**Task list:**
1 – Your answer is an exact quotation from the quoted text: it starts at "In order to" and ends at "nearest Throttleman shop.".
2 – Give the continuation of the quoted text.

**Quoted text:**
TORKE 2.0 Throttleman in Lisboa - Portugal (doesn't Lisboa sound so much cooler than plain old Lisbon?) did this little "Guerrilha" (again, way cooler than "guerrilla") city stunt for their client Throttleman fashions shops.

In order to communicate Throttleman's Autumn-Winter collection several people dressed with Throttleman's clothes walked around the city of oporto with giant tags outside their clothes . Wherever this group would pass, people around them with which had bluetooth turned on would receive an alert SMS of what was happening around them and to invite them to the nearest Throttleman shop.

Why wasn't this a job back when I was a teenager? "Wanna walk around town, touting shopping bags wearing the latest fashions with a group of friends all day?" Sure! Where do I sign up? Aargh! Born too soon I suppose. We didn't even have fashions. (insert rolled up newspaper bottom of a lake rant here)

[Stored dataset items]

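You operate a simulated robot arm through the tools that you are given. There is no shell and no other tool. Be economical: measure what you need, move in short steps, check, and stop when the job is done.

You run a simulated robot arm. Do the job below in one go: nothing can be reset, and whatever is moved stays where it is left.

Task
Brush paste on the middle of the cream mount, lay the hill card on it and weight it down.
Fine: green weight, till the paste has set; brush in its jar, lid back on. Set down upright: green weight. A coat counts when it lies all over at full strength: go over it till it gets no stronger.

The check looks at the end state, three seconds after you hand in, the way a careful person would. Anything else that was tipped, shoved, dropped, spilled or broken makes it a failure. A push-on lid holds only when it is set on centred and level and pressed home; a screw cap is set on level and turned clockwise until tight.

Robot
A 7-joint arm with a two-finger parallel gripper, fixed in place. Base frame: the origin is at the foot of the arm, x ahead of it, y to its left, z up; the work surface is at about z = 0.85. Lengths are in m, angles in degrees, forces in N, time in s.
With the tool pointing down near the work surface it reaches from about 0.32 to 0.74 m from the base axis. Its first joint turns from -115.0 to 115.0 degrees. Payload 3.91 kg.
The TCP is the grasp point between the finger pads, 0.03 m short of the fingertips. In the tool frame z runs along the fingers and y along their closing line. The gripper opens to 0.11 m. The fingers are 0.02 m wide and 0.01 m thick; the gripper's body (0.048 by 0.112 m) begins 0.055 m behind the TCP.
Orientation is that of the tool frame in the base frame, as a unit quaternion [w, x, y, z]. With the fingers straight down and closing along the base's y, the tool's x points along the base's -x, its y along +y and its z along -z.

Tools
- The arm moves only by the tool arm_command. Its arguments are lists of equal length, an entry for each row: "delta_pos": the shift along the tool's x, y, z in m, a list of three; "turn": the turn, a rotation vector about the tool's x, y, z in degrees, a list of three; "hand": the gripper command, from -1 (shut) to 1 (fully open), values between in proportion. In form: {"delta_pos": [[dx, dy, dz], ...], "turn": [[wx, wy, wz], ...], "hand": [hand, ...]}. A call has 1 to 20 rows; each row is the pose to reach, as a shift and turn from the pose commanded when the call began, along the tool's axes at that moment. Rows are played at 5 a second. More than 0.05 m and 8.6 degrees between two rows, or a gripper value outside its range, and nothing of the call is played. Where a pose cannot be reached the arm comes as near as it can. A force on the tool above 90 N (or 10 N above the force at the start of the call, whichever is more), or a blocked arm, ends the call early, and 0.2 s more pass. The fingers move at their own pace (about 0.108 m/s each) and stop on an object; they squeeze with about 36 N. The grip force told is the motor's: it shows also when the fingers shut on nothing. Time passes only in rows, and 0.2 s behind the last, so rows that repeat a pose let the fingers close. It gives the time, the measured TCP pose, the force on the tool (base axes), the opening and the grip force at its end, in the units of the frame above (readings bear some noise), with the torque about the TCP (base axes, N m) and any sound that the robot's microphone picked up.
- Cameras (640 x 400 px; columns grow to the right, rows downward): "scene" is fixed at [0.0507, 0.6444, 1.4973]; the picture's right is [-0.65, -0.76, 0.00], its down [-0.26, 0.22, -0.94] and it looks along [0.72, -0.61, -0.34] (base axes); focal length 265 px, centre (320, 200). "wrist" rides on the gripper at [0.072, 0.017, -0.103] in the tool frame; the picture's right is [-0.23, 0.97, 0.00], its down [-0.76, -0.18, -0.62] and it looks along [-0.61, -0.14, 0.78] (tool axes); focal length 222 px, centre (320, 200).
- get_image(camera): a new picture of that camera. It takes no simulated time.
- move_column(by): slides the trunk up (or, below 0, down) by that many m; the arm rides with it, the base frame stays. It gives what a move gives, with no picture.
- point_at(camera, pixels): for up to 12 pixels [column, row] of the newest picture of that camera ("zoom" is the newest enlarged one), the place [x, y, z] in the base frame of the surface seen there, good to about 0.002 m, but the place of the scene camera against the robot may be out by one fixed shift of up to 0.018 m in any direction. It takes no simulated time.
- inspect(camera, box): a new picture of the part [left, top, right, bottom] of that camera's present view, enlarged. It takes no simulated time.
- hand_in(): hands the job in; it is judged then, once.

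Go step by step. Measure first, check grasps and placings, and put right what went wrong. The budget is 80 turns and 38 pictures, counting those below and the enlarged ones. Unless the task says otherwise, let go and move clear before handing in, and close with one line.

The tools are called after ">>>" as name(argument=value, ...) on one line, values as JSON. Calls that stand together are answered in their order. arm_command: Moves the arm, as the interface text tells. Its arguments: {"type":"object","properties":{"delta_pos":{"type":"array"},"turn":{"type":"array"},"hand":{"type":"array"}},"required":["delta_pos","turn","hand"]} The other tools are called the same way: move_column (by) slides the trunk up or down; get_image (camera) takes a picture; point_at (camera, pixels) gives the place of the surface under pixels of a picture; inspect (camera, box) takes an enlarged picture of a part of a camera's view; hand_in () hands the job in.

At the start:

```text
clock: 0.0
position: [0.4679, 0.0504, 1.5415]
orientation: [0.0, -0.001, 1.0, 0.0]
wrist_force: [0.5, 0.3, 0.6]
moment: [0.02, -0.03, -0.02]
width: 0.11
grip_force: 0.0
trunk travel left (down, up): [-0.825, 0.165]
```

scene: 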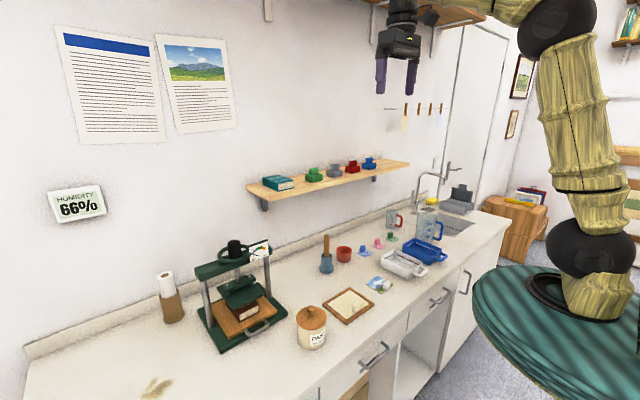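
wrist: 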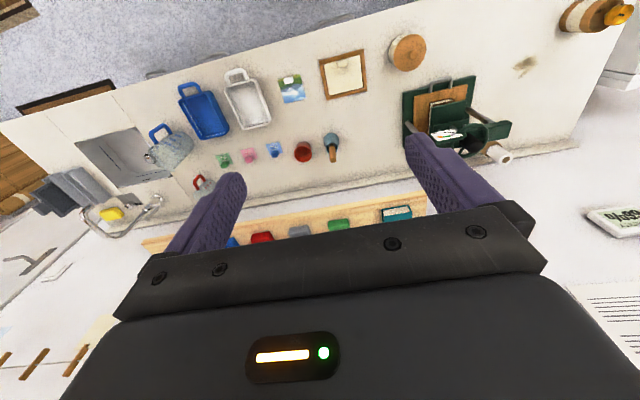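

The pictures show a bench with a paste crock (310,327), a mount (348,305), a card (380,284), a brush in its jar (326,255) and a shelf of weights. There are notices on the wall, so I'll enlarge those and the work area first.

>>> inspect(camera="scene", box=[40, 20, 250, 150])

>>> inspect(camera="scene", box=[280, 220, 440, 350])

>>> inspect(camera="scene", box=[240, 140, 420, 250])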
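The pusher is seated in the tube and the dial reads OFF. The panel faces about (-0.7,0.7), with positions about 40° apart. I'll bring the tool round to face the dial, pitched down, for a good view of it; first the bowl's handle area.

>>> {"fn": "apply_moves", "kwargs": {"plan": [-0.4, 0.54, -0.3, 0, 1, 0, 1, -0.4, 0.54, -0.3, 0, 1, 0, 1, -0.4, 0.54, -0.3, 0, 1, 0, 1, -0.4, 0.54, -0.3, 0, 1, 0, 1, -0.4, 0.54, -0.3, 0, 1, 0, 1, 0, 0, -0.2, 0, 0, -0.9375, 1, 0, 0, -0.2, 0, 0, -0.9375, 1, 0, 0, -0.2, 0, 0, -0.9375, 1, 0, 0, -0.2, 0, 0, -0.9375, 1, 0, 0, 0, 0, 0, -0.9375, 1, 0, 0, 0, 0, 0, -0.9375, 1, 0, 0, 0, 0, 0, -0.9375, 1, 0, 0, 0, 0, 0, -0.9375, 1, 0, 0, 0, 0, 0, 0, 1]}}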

**The replies:**
1 –
In order to communicate Throttleman's Autumn-Winter collection several people dressed with Throttleman's clothes walked around the city of oporto with giant tags outside their clothes . Wherever this group would pass, people around them with which had bluetooth turned on would receive an alert SMS of what was happening around them and to invite them to the nearest Throttleman shop.

2 –
Update March 1 2008:


A few weeks ago we sent you the Throttelman guerrilla action. We’re glad you found it interesting enough to post it but we have a small favour to ask. The concept and execution of the action isn’t Torke’s job. The whole idea is from Throttelman Portugal themselves. So we would like to ask you to remove Torke as being the agency behind the action.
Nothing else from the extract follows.